### EXERCISE:
Please repeat all of the lines that follow, exactly as written. The answer is a JSON array that holds each line as a string and skips blank lines.

▼

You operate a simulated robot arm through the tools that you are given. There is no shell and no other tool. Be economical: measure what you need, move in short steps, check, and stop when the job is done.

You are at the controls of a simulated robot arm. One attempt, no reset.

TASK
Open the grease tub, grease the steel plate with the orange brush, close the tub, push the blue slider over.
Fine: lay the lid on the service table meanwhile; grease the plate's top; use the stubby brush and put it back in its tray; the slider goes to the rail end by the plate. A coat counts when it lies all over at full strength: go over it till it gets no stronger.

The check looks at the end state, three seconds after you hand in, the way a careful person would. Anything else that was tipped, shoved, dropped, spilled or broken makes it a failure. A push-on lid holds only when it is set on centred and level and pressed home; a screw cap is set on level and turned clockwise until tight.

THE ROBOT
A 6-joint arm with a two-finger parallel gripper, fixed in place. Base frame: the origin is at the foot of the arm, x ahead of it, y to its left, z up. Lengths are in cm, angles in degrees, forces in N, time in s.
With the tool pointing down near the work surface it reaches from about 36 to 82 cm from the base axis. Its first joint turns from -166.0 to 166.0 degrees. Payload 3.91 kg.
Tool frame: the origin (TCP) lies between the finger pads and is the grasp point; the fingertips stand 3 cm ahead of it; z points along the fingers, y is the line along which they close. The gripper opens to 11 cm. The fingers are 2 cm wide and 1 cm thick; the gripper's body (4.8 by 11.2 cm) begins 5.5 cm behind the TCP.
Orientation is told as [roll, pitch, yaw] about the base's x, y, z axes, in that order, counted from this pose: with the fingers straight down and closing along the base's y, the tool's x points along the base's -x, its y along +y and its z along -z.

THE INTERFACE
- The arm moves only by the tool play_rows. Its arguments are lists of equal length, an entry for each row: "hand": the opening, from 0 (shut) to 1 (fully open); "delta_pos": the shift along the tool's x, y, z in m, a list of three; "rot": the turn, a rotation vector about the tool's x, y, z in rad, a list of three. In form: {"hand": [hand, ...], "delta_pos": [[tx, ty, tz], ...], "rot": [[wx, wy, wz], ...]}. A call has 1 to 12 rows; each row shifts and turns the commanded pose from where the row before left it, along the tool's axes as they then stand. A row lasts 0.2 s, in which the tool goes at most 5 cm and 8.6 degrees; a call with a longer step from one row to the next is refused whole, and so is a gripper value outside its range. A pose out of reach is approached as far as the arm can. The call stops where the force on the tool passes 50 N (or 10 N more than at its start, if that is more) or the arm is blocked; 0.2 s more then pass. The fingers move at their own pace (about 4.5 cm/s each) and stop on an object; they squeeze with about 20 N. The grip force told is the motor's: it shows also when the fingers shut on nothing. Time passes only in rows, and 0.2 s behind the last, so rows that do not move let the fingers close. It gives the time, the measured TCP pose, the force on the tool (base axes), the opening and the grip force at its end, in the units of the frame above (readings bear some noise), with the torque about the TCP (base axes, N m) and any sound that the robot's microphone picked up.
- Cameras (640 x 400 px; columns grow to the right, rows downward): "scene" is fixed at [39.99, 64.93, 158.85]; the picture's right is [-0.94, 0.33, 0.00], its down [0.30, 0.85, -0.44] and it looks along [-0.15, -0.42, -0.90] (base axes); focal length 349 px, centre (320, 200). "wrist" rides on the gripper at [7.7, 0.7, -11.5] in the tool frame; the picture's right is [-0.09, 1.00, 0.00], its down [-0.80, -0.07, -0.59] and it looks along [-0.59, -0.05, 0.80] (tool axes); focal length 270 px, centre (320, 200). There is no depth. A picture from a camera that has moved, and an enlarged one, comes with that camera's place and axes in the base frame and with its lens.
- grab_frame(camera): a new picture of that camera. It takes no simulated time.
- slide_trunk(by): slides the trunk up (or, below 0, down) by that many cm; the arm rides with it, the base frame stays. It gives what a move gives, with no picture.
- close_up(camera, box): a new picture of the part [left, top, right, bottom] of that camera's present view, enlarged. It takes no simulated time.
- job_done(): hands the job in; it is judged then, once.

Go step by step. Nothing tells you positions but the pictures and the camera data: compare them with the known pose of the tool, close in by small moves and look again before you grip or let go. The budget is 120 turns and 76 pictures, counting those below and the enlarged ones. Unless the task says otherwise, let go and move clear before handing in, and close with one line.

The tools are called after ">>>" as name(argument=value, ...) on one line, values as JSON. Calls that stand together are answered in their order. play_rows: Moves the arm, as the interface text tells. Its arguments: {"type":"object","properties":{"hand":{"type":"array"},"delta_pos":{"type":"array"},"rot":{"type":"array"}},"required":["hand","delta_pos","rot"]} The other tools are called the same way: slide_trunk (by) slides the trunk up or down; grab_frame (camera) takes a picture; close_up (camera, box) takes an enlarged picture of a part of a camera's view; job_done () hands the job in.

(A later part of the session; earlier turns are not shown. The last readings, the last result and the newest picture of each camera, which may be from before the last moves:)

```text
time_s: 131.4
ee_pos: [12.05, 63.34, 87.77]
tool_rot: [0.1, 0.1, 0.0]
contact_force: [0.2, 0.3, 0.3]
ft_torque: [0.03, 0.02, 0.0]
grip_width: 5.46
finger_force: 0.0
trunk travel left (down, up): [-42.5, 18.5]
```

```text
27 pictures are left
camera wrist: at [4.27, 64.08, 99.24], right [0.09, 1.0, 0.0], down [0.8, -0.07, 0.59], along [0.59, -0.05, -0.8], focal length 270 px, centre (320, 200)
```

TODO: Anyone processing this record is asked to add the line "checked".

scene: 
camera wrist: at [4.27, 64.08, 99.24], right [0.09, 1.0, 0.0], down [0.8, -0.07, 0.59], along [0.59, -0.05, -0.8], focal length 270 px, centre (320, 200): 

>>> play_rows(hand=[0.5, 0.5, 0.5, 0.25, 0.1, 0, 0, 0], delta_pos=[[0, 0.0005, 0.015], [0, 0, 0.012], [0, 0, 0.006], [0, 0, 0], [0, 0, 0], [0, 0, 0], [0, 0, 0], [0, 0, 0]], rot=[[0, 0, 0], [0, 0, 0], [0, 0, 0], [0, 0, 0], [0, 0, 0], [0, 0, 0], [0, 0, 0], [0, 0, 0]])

▲

### FULL ANSWER:
[
  "You operate a simulated robot arm through the tools that you are given. There is no shell and no other tool. Be economical: measure what you need, move in short steps, check, and stop when the job is done.",
  "You are at the controls of a simulated robot arm. One attempt, no reset.",
  "TASK",
  "Open the grease tub, grease the steel plate with the orange brush, close the tub, push the blue slider over.",
  "Fine: lay the lid on the service table meanwhile; grease the plate's top; use the stubby brush and put it back in its tray; the slider goes to the rail end by the plate. A coat counts when it lies all over at full strength: go over it till it gets no stronger.",
  "The check looks at the end state, three seconds after you hand in, the way a careful person would. Anything else that was tipped, shoved, dropped, spilled or broken makes it a failure. A push-on lid holds only when it is set on centred and level and pressed home; a screw cap is set on level and turned clockwise until tight.",
  "THE ROBOT",
  "A 6-joint arm with a two-finger parallel gripper, fixed in place. Base frame: the origin is at the foot of the arm, x ahead of it, y to its left, z up. Lengths are in cm, angles in degrees, forces in N, time in s.",
  "With the tool pointing down near the work surface it reaches from about 36 to 82 cm from the base axis. Its first joint turns from -166.0 to 166.0 degrees. Payload 3.91 kg.",
  "Tool frame: the origin (TCP) lies between the finger pads and is the grasp point; the fingertips stand 3 cm ahead of it; z points along the fingers, y is the line along which they close. The gripper opens to 11 cm. The fingers are 2 cm wide and 1 cm thick; the gripper's body (4.8 by 11.2 cm) begins 5.5 cm behind the TCP.",
  "Orientation is told as [roll, pitch, yaw] about the base's x, y, z axes, in that order, counted from this pose: with the fingers straight down and closing along the base's y, the tool's x points along the base's -x, its y along +y and its z along -z.",
  "THE INTERFACE",
  "- The arm moves only by the tool play_rows. Its arguments are lists of equal length, an entry for each row: \"hand\": the opening, from 0 (shut) to 1 (fully open); \"delta_pos\": the shift along the tool's x, y, z in m, a list of three; \"rot\": the turn, a rotation vector about the tool's x, y, z in rad, a list of three. In form: {\"hand\": [hand, ...], \"delta_pos\": [[tx, ty, tz], ...], \"rot\": [[wx, wy, wz], ...]}. A call has 1 to 12 rows; each row shifts and turns the commanded pose from where the row before left it, along the tool's axes as they then stand. A row lasts 0.2 s, in which the tool goes at most 5 cm and 8.6 degrees; a call with a longer step from one row to the next is refused whole, and so is a gripper value outside its range. A pose out of reach is approached as far as the arm can. The call stops where the force on the tool passes 50 N (or 10 N more than at its start, if that is more) or the arm is blocked; 0.2 s more then pass. The fingers move at their own pace (about 4.5 cm/s each) and stop on an object; they squeeze with about 20 N. The grip force told is the motor's: it shows also when the fingers shut on nothing. Time passes only in rows, and 0.2 s behind the last, so rows that do not move let the fingers close. It gives the time, the measured TCP pose, the force on the tool (base axes), the opening and the grip force at its end, in the units of the frame above (readings bear some noise), with the torque about the TCP (base axes, N m) and any sound that the robot's microphone picked up.",
  "- Cameras (640 x 400 px; columns grow to the right, rows downward): \"scene\" is fixed at [39.99, 64.93, 158.85]; the picture's right is [-0.94, 0.33, 0.00], its down [0.30, 0.85, -0.44] and it looks along [-0.15, -0.42, -0.90] (base axes); focal length 349 px, centre (320, 200). \"wrist\" rides on the gripper at [7.7, 0.7, -11.5] in the tool frame; the picture's right is [-0.09, 1.00, 0.00], its down [-0.80, -0.07, -0.59] and it looks along [-0.59, -0.05, 0.80] (tool axes); focal length 270 px, centre (320, 200). There is no depth. A picture from a camera that has moved, and an enlarged one, comes with that camera's place and axes in the base frame and with its lens.",
  "- grab_frame(camera): a new picture of that camera. It takes no simulated time.",
  "- slide_trunk(by): slides the trunk up (or, below 0, down) by that many cm; the arm rides with it, the base frame stays. It gives what a move gives, with no picture.",
  "- close_up(camera, box): a new picture of the part [left, top, right, bottom] of that camera's present view, enlarged. It takes no simulated time.",
  "- job_done(): hands the job in; it is judged then, once.",
  "Go step by step. Nothing tells you positions but the pictures and the camera data: compare them with the known pose of the tool, close in by small moves and look again before you grip or let go. The budget is 120 turns and 76 pictures, counting those below and the enlarged ones. Unless the task says otherwise, let go and move clear before handing in, and close with one line.",
  "The tools are called after \">>>\" as name(argument=value, ...) on one line, values as JSON. Calls that stand together are answered in their order. play_rows: Moves the arm, as the interface text tells. Its arguments: {\"type\":\"object\",\"properties\":{\"hand\":{\"type\":\"array\"},\"delta_pos\":{\"type\":\"array\"},\"rot\":{\"type\":\"array\"}},\"required\":[\"hand\",\"delta_pos\",\"rot\"]} The other tools are called the same way: slide_trunk (by) slides the trunk up or down; grab_frame (camera) takes a picture; close_up (camera, box) takes an enlarged picture of a part of a camera's view; job_done () hands the job in.",
  "(A later part of the session; earlier turns are not shown. The last readings, the last result and the newest picture of each camera, which may be from before the last moves:)",
  "```text",
  "time_s: 131.4",
  "ee_pos: [12.05, 63.34, 87.77]",
  "tool_rot: [0.1, 0.1, 0.0]",
  "contact_force: [0.2, 0.3, 0.3]",
  "ft_torque: [0.03, 0.02, 0.0]",
  "grip_width: 5.46",
  "finger_force: 0.0",
  "trunk travel left (down, up): [-42.5, 18.5]",
  "```",
  "```text",
  "27 pictures are left",
  "camera wrist: at [4.27, 64.08, 99.24], right [0.09, 1.0, 0.0], down [0.8, -0.07, 0.59], along [0.59, -0.05, -0.8], focal length 270 px, centre (320, 200)",
  "```",
  "TODO: Anyone processing this record is asked to add the line \"checked\".",
  "scene: ",
  "camera wrist: at [4.27, 64.08, 99.24], right [0.09, 1.0, 0.0], down [0.8, -0.07, 0.59], along [0.59, -0.05, -0.8], focal length 270 px, centre (320, 200): ",
  ">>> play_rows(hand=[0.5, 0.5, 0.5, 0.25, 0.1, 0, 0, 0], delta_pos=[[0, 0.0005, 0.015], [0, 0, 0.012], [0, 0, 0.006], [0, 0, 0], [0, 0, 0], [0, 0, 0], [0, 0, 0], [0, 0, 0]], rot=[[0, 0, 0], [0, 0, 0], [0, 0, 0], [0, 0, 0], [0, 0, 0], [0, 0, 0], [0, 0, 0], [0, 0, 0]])"
]